楠正勝墓所( くすのきまさかつはかどころ )
大字武蔵にある。
正四位楠正勝は南朝の忠臣楠木正成公の孫である。
伝えるところによると、正勝は金剛山千早城落城後、弟の正元と共に来郷、武蔵において再挙を計り10年余を過ごしたが、応永11年(1404)一説には応永18年(1411)正月15日病死、この地に葬られたという。
明治年間、郷人達の手によって境内が整備され、追悼祭が行なわれた。武蔵の人々は毎年4月3日に祭典を営み、その霊を弔っている。
正勝は又虚無僧[こむそう]の元祖ともいわれており、平成元年(1989)9月16日虚無僧研究会主催による、墓前供養尺八献奏大会が行なわれ、全国から会員約60人が集まり、尺八の献奏が行なわれた。村の有形文化財である。
佐久間信盛墓所( さくまのぶもりはかどころ )
大字武蔵、楠正勝の墓の後にある。
佐久間信盛は織田信長に30年余も仕え、信長よりは7才年長、柴田勝家と並ぶ重臣で宿老と呼ばれた。この信盛が何故にこの草深い武蔵で果てたか。
「信長公記」によれば、信長は石山本願寺攻めの無益な長期包囲を始めとする罪状19条をあげて、信盛を詰問したとされており、その結果、天正8年(1580)高野山に追放された。
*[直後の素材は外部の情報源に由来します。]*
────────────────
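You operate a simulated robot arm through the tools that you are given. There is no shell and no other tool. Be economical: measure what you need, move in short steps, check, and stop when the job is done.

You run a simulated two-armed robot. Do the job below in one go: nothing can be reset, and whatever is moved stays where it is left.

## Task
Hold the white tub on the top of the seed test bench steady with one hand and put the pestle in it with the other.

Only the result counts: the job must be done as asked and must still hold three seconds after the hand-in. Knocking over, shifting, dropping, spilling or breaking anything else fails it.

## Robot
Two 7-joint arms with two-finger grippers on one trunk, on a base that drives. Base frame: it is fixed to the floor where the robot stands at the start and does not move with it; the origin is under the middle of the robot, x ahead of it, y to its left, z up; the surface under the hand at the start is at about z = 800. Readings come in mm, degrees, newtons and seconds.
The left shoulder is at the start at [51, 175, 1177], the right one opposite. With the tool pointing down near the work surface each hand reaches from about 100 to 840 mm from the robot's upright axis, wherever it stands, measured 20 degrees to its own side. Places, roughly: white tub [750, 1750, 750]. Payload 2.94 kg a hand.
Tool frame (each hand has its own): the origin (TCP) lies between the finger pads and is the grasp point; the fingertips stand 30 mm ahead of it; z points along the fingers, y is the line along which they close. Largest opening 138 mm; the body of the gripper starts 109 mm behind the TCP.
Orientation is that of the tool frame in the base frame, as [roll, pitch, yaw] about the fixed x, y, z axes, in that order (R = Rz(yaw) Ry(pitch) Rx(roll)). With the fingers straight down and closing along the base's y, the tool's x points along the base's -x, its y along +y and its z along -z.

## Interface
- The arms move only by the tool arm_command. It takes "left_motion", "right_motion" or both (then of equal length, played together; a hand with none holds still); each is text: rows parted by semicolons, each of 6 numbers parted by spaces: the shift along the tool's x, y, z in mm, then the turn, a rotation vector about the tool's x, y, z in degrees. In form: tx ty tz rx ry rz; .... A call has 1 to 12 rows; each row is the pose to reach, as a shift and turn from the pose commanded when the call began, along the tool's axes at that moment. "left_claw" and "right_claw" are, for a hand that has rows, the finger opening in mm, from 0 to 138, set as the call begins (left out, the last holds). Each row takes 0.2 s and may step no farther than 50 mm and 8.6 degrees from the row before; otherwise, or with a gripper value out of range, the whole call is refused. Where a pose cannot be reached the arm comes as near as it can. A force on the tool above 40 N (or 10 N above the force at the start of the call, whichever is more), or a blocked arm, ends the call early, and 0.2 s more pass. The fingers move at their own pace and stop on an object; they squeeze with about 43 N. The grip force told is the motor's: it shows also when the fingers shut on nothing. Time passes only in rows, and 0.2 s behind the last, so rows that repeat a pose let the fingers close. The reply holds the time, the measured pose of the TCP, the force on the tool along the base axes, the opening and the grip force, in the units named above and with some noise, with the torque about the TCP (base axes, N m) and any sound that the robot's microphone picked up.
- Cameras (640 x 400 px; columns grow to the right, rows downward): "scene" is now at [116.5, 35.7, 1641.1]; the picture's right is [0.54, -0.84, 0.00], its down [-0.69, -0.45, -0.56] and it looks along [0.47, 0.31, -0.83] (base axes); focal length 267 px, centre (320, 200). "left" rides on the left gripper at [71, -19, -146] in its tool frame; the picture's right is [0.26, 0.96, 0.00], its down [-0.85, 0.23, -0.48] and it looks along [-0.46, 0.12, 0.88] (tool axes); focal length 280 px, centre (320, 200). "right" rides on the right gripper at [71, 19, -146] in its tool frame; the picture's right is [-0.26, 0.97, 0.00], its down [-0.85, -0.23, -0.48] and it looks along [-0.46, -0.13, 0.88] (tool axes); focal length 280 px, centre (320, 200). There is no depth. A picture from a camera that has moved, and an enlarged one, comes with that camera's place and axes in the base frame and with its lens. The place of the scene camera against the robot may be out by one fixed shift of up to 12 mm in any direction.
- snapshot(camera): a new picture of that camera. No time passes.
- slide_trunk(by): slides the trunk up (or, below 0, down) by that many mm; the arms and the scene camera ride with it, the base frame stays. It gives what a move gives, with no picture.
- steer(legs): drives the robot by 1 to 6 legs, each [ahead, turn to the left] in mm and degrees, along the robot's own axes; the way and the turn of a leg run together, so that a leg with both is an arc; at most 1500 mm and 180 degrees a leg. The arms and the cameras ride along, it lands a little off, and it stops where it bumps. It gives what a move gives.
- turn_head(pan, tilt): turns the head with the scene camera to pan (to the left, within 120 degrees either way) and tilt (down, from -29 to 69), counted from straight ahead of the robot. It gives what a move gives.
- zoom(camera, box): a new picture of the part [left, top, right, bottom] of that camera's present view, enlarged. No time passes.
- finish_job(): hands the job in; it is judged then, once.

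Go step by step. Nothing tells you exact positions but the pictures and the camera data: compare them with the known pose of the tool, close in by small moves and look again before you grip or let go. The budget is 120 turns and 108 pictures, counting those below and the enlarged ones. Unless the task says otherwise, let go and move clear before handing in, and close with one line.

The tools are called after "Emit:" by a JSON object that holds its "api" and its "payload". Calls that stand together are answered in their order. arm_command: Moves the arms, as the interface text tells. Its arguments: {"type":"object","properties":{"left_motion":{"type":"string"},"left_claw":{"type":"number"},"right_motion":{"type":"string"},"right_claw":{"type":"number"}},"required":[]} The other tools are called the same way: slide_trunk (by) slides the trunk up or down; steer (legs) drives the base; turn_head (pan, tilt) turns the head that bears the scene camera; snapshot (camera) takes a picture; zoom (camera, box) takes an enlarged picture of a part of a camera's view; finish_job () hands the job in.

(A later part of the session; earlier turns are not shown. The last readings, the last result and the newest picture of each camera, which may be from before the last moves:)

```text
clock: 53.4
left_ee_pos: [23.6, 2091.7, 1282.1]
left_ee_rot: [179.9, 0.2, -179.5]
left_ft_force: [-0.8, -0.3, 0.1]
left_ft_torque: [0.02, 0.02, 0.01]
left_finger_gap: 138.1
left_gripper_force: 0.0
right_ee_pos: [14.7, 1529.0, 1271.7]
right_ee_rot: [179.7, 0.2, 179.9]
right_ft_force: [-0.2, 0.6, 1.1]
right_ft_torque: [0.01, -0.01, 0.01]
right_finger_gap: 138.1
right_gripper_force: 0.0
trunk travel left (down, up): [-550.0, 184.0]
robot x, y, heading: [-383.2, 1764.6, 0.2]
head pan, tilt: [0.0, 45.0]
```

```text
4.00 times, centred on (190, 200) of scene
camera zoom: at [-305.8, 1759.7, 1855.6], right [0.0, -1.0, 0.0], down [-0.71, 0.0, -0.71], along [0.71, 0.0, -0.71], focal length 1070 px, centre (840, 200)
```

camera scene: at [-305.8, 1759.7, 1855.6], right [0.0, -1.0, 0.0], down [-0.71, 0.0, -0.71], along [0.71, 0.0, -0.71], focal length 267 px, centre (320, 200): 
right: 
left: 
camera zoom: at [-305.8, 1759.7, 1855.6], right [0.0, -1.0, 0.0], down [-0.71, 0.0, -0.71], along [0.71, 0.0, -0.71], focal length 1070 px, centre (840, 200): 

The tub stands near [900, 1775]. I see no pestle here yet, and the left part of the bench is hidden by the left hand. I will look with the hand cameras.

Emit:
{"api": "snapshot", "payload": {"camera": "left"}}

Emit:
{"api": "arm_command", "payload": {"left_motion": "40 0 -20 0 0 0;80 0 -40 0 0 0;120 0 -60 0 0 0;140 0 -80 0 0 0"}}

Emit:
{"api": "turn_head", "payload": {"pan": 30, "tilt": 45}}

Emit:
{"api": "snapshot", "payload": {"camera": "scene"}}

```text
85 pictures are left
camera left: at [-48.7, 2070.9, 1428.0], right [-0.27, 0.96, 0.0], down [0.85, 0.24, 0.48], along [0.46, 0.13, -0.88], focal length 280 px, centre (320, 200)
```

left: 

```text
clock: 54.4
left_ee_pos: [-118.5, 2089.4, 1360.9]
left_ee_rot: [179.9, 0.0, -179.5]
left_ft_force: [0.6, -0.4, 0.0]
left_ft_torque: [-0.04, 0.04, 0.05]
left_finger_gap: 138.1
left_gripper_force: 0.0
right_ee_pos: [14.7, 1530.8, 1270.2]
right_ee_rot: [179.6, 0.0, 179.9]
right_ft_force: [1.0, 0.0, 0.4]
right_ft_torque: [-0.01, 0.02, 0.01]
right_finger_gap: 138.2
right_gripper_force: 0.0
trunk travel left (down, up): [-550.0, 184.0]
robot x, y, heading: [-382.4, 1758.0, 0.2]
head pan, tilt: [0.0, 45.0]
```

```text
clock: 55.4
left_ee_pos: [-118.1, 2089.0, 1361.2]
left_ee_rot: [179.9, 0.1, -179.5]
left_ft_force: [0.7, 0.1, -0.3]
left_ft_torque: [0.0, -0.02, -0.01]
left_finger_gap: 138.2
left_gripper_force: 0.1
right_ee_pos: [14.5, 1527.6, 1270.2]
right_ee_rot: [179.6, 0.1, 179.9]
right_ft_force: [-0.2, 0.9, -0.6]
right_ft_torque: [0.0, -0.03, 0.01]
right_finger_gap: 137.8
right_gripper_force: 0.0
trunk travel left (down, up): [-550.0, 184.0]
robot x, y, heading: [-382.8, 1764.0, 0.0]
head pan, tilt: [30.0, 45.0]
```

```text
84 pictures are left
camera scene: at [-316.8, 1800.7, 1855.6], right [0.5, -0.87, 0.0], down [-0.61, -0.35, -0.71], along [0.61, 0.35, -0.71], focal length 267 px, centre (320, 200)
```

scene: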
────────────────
更に高野山金剛峯寺小坂坊に身を潜めた信盛に、信長から「高野山に住むこと叶うべからず」という厳命[げんめい]が下り、この為、やむなく吉野の奥、十津川山中武蔵の里に落ちたという。
天正10年(1582)湯泉地温泉で湯治中に歿し、武蔵に葬られた。村の有形文化財である。